What do you hope theatre makers and audiences take from Vanities today?

I think, as I said, it’s a play about friendship and is also a play that takes place in an age of innocence we no longer have. It’s important in the play that you fall in love with the characters and yet, at the same time, dislike them for their decisions. There is a warp in the play, in the second scene, when the audience has had just about enough of the girls talking about trivial things. The chatter is broken when Kathy seriously says, “I really hate my life.” The girls have no idea how to deal with anything serious. To them, serious has been being cute and popular and dating the right guys. Suddenly, the girls are faced with something meaningful and t
hey have no idea what to do to help Kathy. We used to call the play, “The girls you love to hate.” It came before some projects like “Mean Girls” and “Heathers” but there’s a part of that way of thinking in these characters. Hopefully we also begin to feel sorry for them and the fact that their education and their environment growing up stressed popularity over learning.

Is there anything else you’d like people to know about Vanities and Vanities: The Musical?

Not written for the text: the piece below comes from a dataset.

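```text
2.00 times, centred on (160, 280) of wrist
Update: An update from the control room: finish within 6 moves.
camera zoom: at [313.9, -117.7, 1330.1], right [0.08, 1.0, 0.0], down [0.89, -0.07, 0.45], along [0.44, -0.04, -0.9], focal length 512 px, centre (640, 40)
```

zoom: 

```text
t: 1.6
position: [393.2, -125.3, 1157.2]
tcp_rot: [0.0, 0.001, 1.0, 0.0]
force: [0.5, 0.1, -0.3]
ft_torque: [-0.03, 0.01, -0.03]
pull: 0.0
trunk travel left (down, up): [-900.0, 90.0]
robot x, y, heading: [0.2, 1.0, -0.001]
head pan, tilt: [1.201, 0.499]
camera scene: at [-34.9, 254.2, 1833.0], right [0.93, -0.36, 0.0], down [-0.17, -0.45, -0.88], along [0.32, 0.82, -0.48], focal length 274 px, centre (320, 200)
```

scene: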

I feel extraordinarily lucky to have had this show in my life. The journey goes on and on, and it’s been a great source of joy. I am also happy that so many people love the show and I hope many more will in the future. I also enjoy that people who love the play and were in it as actors many years ago, are now presenting and/or directing the play or musical in their communities and schools.

Thank you so much for your time, Jack, and for bringing Vanities into the world!